Sundown towns came in a wide range of population densities. There were rural independent towns like De Land, Illinois (population 500) and also large and urban cities like Appleton, Wisconsin, which had a population of 57,000 back in 1970.  Some entire counties “went sundown.” This would happen when the county seat did.  Sundown suburbs could be much larger. Levittown, Long Island, had 82,000 residents.  Livonia, Michigan, and Parma, Ohio, were very large cities with over 100,000 residents.”[21] According to Elaine Tyler May, in a chapter of Consumer Society in American History: A Reader, entitled The Commodity Gap: Consumerism and the Modern Home, she describes suburbs as “isolated enclaves” that promote homogeneity and intensify racial segregation.[22] Sundown suburbs were planned communities. Part of this plan was to exclude African Americans. This differs from sundown towns that had African Americans that were driven out. These cities became all-white on purpose via violent threat.
           Locally, Jeff Kleiman, professor of history at the UW Marshfield/Wood County, wrote in The Marshfield Story, 1872-1997 about the city’s “first major exposure to racial diversity.”  Because of a labor shortage in the bean canning industry, Marshfield saw the first instance of a large group of “colored” imported laborers who could not get served in restaurants or bars “either by direct refusal of owners” or “indirectly by threats of local patrons to withhold their business if blacks were served.”  This situation was the topic of some debate in the local newspaper, the Marshfield News-Herald, and in the opinion section, the editor wrote that at least they “don’t ask to come into our houses.”[23] Marshfield was not the only city in Central Wisconsin that had racial exclusion from consumption.
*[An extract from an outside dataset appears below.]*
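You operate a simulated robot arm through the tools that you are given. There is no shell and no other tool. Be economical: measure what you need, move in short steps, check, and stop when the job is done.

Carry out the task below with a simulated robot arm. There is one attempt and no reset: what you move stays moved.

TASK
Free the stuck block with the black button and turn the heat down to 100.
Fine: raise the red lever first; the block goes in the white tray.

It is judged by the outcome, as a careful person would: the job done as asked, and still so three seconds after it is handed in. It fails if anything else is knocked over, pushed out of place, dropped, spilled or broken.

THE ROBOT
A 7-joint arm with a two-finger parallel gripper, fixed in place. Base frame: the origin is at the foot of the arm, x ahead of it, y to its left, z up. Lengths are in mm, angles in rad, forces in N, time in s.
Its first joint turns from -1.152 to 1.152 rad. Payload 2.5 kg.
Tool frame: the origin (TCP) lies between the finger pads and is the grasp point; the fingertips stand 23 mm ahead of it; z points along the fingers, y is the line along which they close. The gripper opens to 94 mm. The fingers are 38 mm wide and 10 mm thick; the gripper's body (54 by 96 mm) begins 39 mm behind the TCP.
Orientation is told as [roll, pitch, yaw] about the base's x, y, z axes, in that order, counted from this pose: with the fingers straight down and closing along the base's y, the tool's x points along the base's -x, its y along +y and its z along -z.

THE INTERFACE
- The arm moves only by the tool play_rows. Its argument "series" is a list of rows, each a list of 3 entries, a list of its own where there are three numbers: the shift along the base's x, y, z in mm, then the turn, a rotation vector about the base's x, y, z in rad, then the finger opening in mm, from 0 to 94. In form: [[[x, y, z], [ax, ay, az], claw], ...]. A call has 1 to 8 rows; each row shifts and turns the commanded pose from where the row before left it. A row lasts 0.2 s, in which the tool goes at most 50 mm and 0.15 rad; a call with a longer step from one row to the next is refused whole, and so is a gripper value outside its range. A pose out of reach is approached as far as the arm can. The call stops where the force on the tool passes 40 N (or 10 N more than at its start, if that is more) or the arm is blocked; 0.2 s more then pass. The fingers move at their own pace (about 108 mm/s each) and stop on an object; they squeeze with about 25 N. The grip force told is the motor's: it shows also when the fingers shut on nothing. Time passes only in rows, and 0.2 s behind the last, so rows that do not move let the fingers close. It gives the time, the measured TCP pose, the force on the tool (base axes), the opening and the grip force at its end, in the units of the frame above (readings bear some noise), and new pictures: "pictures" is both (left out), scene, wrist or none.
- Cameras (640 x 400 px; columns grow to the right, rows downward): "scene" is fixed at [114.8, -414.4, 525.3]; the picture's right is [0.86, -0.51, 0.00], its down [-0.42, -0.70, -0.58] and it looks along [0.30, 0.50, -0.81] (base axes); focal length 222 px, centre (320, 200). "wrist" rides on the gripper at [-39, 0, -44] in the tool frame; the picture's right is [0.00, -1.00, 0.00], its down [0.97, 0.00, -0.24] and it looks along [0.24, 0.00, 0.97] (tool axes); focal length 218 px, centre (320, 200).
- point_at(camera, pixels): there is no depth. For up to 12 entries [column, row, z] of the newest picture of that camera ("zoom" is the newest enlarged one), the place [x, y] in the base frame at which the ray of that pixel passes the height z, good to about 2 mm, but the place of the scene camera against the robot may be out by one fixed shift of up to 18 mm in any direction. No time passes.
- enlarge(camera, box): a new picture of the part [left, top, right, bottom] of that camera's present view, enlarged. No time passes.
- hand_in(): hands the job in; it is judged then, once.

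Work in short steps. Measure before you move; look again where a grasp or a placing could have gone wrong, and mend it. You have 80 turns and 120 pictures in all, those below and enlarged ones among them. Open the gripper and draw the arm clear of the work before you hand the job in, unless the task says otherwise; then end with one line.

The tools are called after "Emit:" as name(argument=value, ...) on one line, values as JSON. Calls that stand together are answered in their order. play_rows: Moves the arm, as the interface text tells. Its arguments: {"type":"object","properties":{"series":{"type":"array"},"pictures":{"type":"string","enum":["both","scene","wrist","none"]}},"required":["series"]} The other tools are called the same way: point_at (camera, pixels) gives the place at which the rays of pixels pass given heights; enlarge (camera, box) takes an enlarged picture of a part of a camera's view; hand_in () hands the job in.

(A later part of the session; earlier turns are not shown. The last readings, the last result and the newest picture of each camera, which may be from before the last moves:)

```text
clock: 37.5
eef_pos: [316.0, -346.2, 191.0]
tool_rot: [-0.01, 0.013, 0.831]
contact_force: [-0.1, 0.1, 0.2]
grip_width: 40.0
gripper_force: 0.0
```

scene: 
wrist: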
     Racism had been a longstanding problem in Stevens Point.  All African Americans who were in Stevens Point in the late 1960s were for the most part with UWSP.  Some were faculty members and a handful of others were students. In May of 1962, events proved to have an extremely violent component as well. Three African exchange students were shot at from a passing car.[24]  An Iranian student, who merely asked for his seat back in a bar, was taken to the ground and held in a headlock and punched repeatedly.  The Iranian student used a broken beer bottle in self-defense which ultimately killed his attacker.[25]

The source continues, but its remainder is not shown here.